Aim: Output all the material that follows, exactly as given.

Stored data:
┄┄┄┄┄┄
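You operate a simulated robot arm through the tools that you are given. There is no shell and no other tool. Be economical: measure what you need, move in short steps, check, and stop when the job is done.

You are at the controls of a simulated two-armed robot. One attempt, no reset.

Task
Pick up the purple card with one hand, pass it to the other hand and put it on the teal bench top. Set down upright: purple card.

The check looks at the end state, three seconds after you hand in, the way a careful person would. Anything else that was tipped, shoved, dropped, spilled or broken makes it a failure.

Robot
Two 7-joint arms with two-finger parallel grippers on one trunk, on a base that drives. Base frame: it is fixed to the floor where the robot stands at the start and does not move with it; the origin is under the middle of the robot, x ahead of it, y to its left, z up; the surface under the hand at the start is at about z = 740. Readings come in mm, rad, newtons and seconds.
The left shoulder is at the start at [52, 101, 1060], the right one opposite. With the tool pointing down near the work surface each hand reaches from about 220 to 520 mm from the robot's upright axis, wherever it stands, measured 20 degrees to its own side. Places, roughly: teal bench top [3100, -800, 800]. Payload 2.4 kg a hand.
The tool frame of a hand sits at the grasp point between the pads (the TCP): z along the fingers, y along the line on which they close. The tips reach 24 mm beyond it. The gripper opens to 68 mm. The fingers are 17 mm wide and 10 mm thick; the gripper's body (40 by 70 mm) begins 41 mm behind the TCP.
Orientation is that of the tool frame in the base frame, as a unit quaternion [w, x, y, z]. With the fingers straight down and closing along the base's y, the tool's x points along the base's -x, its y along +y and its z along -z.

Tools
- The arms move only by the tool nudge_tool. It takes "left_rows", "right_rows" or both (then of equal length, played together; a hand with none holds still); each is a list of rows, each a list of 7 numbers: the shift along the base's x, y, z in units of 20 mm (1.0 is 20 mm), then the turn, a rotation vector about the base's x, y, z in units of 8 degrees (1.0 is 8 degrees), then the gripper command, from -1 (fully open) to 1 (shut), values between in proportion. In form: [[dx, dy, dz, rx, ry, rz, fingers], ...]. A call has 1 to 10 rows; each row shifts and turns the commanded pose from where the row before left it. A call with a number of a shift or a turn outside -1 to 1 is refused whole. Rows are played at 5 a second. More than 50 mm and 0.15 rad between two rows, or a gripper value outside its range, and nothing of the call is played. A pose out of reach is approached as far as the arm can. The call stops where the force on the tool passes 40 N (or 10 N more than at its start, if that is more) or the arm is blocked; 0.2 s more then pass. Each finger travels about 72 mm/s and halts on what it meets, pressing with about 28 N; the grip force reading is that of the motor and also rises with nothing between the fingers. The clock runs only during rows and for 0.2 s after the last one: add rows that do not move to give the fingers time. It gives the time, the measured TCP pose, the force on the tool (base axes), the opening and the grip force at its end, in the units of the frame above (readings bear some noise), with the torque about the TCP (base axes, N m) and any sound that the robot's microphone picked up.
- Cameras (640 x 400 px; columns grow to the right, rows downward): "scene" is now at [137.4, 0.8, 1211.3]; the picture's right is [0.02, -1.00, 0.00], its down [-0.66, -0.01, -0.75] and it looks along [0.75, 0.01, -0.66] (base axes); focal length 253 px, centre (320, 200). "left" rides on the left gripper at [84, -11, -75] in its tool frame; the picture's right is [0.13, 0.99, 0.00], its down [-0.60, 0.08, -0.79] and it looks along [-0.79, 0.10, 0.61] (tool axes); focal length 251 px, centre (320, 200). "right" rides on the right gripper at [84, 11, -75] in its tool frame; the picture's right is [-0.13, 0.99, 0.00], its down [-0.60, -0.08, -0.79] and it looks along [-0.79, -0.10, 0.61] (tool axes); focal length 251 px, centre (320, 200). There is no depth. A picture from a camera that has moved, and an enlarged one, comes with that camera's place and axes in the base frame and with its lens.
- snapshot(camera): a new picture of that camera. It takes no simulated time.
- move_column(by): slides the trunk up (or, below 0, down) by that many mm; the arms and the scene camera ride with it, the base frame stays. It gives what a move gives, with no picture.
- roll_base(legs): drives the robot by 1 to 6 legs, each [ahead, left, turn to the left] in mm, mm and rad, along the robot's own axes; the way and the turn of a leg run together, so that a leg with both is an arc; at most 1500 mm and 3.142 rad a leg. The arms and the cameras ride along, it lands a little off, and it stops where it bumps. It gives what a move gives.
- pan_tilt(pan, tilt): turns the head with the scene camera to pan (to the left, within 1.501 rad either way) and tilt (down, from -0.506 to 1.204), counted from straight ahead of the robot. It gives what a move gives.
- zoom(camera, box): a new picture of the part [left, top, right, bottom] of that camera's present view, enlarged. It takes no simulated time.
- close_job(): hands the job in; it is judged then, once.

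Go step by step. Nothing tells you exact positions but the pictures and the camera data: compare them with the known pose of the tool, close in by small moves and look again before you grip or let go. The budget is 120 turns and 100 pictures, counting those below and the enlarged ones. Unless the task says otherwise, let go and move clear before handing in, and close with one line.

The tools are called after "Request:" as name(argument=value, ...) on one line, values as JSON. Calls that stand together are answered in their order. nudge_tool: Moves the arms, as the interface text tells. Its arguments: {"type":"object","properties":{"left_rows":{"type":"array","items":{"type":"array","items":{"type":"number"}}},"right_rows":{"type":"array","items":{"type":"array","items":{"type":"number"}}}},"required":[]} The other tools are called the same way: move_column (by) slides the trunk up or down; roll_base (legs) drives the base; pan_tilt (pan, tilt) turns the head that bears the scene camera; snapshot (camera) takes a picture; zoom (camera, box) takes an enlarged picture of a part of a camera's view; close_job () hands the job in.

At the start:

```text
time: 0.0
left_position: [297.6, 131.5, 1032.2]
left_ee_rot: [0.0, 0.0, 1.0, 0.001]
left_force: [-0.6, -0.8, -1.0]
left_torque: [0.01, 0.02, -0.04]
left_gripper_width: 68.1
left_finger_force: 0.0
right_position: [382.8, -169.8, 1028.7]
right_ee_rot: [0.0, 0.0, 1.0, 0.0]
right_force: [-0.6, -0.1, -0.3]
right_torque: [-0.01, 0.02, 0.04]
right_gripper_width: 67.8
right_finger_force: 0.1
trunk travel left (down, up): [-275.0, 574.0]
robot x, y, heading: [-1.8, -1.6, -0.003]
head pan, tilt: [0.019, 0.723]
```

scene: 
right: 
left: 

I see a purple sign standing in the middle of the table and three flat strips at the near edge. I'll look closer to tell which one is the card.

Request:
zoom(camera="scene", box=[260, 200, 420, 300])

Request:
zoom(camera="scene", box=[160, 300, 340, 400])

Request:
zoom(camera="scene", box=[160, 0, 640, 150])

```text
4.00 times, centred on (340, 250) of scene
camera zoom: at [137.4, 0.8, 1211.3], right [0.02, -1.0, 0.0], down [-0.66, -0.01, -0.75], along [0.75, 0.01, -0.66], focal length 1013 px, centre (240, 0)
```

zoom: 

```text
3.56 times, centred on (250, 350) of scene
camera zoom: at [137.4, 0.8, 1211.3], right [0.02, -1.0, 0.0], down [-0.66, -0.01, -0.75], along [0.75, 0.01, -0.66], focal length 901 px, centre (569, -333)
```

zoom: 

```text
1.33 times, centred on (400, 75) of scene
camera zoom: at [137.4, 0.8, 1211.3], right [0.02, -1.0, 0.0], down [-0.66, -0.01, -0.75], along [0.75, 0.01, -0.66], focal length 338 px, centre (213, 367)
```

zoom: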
┄┄┄┄┄┄
Written reply:
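You operate a simulated robot arm through the tools that you are given. There is no shell and no other tool. Be economical: measure what you need, move in short steps, check, and stop when the job is done.

You are at the controls of a simulated two-armed robot. One attempt, no reset.

Task
Pick up the purple card with one hand, pass it to the other hand and put it on the teal bench top. Set down upright: purple card.

The check looks at the end state, three seconds after you hand in, the way a careful person would. Anything else that was tipped, shoved, dropped, spilled or broken makes it a failure.

Robot
Two 7-joint arms with two-finger parallel grippers on one trunk, on a base that drives. Base frame: it is fixed to the floor where the robot stands at the start and does not move with it; the origin is under the middle of the robot, x ahead of it, y to its left, z up; the surface under the hand at the start is at about z = 740. Readings come in mm, rad, newtons and seconds.
The left shoulder is at the start at [52, 101, 1060], the right one opposite. With the tool pointing down near the work surface each hand reaches from about 220 to 520 mm from the robot's upright axis, wherever it stands, measured 20 degrees to its own side. Places, roughly: teal bench top [3100, -800, 800]. Payload 2.4 kg a hand.
The tool frame of a hand sits at the grasp point between the pads (the TCP): z along the fingers, y along the line on which they close. The tips reach 24 mm beyond it. The gripper opens to 68 mm. The fingers are 17 mm wide and 10 mm thick; the gripper's body (40 by 70 mm) begins 41 mm behind the TCP.
Orientation is that of the tool frame in the base frame, as a unit quaternion [w, x, y, z]. With the fingers straight down and closing along the base's y, the tool's x points along the base's -x, its y along +y and its z along -z.

Tools
- The arms move only by the tool nudge_tool. It takes "left_rows", "right_rows" or both (then of equal length, played together; a hand with none holds still); each is a list of rows, each a list of 7 numbers: the shift along the base's x, y, z in units of 20 mm (1.0 is 20 mm), then the turn, a rotation vector about the base's x, y, z in units of 8 degrees (1.0 is 8 degrees), then the gripper command, from -1 (fully open) to 1 (shut), values between in proportion. In form: [[dx, dy, dz, rx, ry, rz, fingers], ...]. A call has 1 to 10 rows; each row shifts and turns the commanded pose from where the row before left it. A call with a number of a shift or a turn outside -1 to 1 is refused whole. Rows are played at 5 a second. More than 50 mm and 0.15 rad between two rows, or a gripper value outside its range, and nothing of the call is played. A pose out of reach is approached as far as the arm can. The call stops where the force on the tool passes 40 N (or 10 N more than at its start, if that is more) or the arm is blocked; 0.2 s more then pass. Each finger travels about 72 mm/s and halts on what it meets, pressing with about 28 N; the grip force reading is that of the motor and also rises with nothing between the fingers. The clock runs only during rows and for 0.2 s after the last one: add rows that do not move to give the fingers time. It gives the time, the measured TCP pose, the force on the tool (base axes), the opening and the grip force at its end, in the units of the frame above (readings bear some noise), with the torque about the TCP (base axes, N m) and any sound that the robot's microphone picked up.
- Cameras (640 x 400 px; columns grow to the right, rows downward): "scene" is now at [137.4, 0.8, 1211.3]; the picture's right is [0.02, -1.00, 0.00], its down [-0.66, -0.01, -0.75] and it looks along [0.75, 0.01, -0.66] (base axes); focal length 253 px, centre (320, 200). "left" rides on the left gripper at [84, -11, -75] in its tool frame; the picture's right is [0.13, 0.99, 0.00], its down [-0.60, 0.08, -0.79] and it looks along [-0.79, 0.10, 0.61] (tool axes); focal length 251 px, centre (320, 200). "right" rides on the right gripper at [84, 11, -75] in its tool frame; the picture's right is [-0.13, 0.99, 0.00], its down [-0.60, -0.08, -0.79] and it looks along [-0.79, -0.10, 0.61] (tool axes); focal length 251 px, centre (320, 200). There is no depth. A picture from a camera that has moved, and an enlarged one, comes with that camera's place and axes in the base frame and with its lens.
- snapshot(camera): a new picture of that camera. It takes no simulated time.
- move_column(by): slides the trunk up (or, below 0, down) by that many mm; the arms and the scene camera ride with it, the base frame stays. It gives what a move gives, with no picture.
- roll_base(legs): drives the robot by 1 to 6 legs, each [ahead, left, turn to the left] in mm, mm and rad, along the robot's own axes; the way and the turn of a leg run together, so that a leg with both is an arc; at most 1500 mm and 3.142 rad a leg. The arms and the cameras ride along, it lands a little off, and it stops where it bumps. It gives what a move gives.
- pan_tilt(pan, tilt): turns the head with the scene camera to pan (to the left, within 1.501 rad either way) and tilt (down, from -0.506 to 1.204), counted from straight ahead of the robot. It gives what a move gives.
- zoom(camera, box): a new picture of the part [left, top, right, bottom] of that camera's present view, enlarged. It takes no simulated time.
- close_job(): hands the job in; it is judged then, once.

Go step by step. Nothing tells you exact positions but the pictures and the camera data: compare them with the known pose of the tool, close in by small moves and look again before you grip or let go. The budget is 120 turns and 100 pictures, counting those below and the enlarged ones. Unless the task says otherwise, let go and move clear before handing in, and close with one line.

The tools are called after "Request:" as name(argument=value, ...) on one line, values as JSON. Calls that stand together are answered in their order. nudge_tool: Moves the arms, as the interface text tells. Its arguments: {"type":"object","properties":{"left_rows":{"type":"array","items":{"type":"array","items":{"type":"number"}}},"right_rows":{"type":"array","items":{"type":"array","items":{"type":"number"}}}},"required":[]} The other tools are called the same way: move_column (by) slides the trunk up or down; roll_base (legs) drives the base; pan_tilt (pan, tilt) turns the head that bears the scene camera; snapshot (camera) takes a picture; zoom (camera, box) takes an enlarged picture of a part of a camera's view; close_job () hands the job in.

At the start:

```text
time: 0.0
left_position: [297.6, 131.5, 1032.2]
left_ee_rot: [0.0, 0.0, 1.0, 0.001]
left_force: [-0.6, -0.8, -1.0]
left_torque: [0.01, 0.02, -0.04]
left_gripper_width: 68.1
left_finger_force: 0.0
right_position: [382.8, -169.8, 1028.7]
right_ee_rot: [0.0, 0.0, 1.0, 0.0]
right_force: [-0.6, -0.1, -0.3]
right_torque: [-0.01, 0.02, 0.04]
right_gripper_width: 67.8
right_finger_force: 0.1
trunk travel left (down, up): [-275.0, 574.0]
robot x, y, heading: [-1.8, -1.6, -0.003]
head pan, tilt: [0.019, 0.723]
```

scene: 
right: 
left: 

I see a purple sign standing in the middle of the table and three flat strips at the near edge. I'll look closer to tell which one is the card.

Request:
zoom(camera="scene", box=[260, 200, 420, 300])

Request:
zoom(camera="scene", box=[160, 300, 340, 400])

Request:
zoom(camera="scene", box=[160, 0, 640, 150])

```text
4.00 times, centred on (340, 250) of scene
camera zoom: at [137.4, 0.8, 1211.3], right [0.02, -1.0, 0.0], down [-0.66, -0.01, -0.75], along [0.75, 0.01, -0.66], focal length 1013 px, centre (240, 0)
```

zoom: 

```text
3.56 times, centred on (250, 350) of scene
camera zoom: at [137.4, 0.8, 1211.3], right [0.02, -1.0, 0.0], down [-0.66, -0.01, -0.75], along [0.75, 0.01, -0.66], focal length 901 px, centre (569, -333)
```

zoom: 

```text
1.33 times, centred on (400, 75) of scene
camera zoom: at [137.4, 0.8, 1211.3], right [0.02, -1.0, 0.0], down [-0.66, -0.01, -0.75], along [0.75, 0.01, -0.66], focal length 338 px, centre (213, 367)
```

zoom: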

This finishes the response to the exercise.